Here are some reasons why it is not desirable for medical students to post inappropriate content online:
• The content may contain information that violates patient confidentiality
• It can reflect poorly on the student’s institution and on physicians as a whole
• It can reflect poorly on students themselves, possibly impairing future employment opportunities
Researchers from the Washington D.C. VA Medical Center sent anonymous surveys to the deans of student affairs, or their counterparts, of all the medical schools belonging to the Association of American Medical Colleges.
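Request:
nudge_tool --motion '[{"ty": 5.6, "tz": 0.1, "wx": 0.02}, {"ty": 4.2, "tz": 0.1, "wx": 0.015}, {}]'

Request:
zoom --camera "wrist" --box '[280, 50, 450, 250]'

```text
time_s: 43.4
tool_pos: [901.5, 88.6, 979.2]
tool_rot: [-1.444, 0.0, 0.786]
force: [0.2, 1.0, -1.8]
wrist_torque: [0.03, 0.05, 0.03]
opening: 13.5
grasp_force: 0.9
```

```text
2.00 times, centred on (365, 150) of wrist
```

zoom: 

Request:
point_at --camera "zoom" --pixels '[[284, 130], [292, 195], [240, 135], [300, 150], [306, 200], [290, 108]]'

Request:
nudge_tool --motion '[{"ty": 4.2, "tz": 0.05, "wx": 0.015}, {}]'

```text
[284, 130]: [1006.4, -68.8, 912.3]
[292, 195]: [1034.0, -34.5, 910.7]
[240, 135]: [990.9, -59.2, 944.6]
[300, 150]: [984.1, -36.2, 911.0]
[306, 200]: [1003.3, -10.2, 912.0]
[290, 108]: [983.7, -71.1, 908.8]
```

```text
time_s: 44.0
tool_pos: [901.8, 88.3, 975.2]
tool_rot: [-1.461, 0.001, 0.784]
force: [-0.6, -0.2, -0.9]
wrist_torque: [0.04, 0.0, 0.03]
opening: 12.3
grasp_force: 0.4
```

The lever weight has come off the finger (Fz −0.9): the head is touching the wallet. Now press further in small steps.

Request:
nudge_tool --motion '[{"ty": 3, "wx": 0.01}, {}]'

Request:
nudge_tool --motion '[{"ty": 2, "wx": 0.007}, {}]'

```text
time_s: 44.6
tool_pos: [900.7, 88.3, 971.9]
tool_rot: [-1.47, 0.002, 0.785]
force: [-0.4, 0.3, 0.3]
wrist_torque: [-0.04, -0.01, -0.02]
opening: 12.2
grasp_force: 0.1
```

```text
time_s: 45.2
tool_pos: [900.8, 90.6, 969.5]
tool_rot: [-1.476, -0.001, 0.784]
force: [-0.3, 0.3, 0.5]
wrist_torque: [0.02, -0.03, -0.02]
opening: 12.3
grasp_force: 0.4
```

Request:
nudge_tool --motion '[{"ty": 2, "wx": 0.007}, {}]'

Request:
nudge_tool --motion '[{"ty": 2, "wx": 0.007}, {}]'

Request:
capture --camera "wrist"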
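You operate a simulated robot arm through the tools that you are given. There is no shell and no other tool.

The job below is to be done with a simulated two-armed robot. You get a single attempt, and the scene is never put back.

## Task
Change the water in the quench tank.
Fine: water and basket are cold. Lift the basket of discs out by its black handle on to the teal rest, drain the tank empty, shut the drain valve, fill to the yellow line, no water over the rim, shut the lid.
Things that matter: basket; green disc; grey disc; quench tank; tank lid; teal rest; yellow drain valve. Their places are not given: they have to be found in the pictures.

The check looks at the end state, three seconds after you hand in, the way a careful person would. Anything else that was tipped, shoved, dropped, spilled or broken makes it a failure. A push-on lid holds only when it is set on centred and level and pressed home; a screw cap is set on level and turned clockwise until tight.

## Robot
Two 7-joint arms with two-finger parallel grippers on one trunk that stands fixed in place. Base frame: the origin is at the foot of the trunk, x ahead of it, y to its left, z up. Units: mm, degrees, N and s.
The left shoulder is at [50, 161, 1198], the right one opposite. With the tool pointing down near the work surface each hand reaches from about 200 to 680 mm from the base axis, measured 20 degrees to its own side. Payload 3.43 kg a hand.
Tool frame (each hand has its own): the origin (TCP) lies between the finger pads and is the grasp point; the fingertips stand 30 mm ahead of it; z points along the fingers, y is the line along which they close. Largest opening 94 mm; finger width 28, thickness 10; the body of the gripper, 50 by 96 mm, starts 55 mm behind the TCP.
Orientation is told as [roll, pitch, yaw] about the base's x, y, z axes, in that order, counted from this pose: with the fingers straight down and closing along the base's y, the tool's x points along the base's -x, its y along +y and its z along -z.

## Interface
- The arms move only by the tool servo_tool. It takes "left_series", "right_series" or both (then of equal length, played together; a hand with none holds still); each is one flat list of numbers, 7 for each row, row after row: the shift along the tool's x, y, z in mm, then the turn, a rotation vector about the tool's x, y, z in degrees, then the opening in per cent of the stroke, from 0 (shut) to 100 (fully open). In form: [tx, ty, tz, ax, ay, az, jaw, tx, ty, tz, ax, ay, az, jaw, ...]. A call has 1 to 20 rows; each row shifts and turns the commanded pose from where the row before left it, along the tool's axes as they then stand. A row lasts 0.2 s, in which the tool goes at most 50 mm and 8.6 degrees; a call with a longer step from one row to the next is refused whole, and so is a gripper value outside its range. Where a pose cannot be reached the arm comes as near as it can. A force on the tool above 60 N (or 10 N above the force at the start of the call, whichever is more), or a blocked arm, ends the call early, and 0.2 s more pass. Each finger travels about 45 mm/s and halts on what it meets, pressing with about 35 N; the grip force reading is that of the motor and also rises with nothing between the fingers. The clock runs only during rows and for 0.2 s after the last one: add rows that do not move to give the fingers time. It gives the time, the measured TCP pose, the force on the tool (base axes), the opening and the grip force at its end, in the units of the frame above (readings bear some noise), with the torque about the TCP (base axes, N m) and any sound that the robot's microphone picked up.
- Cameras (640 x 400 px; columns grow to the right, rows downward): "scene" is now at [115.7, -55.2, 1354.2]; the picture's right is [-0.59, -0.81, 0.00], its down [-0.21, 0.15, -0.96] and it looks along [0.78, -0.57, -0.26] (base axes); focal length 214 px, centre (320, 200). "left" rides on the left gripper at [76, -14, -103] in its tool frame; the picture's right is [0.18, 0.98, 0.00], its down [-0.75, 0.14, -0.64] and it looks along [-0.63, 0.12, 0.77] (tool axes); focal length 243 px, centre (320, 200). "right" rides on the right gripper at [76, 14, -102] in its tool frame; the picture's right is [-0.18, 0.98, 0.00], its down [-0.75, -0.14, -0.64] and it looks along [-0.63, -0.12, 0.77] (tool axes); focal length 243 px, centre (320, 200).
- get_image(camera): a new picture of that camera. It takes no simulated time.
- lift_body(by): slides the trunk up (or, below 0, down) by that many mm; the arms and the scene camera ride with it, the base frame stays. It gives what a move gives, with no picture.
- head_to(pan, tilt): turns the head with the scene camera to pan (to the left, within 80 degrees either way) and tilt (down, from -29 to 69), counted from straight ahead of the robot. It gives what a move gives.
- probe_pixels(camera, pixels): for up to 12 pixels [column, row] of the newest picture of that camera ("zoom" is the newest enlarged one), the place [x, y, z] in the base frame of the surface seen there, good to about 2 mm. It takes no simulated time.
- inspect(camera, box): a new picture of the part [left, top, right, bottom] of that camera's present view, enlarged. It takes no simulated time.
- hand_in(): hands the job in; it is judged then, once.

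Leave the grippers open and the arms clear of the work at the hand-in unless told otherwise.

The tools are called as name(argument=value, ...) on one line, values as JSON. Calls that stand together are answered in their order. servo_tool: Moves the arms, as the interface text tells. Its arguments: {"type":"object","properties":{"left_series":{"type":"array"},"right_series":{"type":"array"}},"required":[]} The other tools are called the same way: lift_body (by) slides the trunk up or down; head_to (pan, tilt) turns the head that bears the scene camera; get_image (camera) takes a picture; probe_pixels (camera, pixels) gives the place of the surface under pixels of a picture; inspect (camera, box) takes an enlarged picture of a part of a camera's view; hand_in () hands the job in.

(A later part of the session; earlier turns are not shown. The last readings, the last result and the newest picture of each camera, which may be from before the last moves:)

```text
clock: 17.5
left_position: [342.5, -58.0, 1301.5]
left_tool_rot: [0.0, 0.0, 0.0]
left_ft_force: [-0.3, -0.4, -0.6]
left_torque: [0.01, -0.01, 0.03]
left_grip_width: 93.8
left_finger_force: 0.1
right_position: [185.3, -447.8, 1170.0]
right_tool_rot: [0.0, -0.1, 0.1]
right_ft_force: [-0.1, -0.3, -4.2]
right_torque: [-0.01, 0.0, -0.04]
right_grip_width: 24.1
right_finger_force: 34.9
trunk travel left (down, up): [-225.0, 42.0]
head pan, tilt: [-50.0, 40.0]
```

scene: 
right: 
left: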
The survey included questions about whether students have been found to have posted inappropriate or unprofessional content online and what was done about it.
Overall, 60% of the deans responded to the survey, and among these respondents 60% reported that indeed students had posted inappropriate content online, including 13% who reported that students had posted information that violated patient confidentiality. Other common transgressions included the posting of profanity or frankly discriminatory comments or the posting of depictions of intoxication or sexually suggestive material. Among the 45 deans who reported an incident and responded to questions about how the situation was handled, 67% reprimanded the student informally, while 13% dismissed the student. Overall, 38% of deans reported having policies covering student-posted online content, and 11% of schools without such policies were developing them. Deans who reported incidents were more likely to report having such policies, believing the issues could be effectively addressed, and having higher levels of concern about the topic.
Today’s research demonstrates how the advent of social networking sites like Facebook and content-sharing sites such as Flickr and YouTube are creating a new challenge for medical schools with respect to how their students represent themselves online. Policies for handling unprofessional behavior will need to be implemented.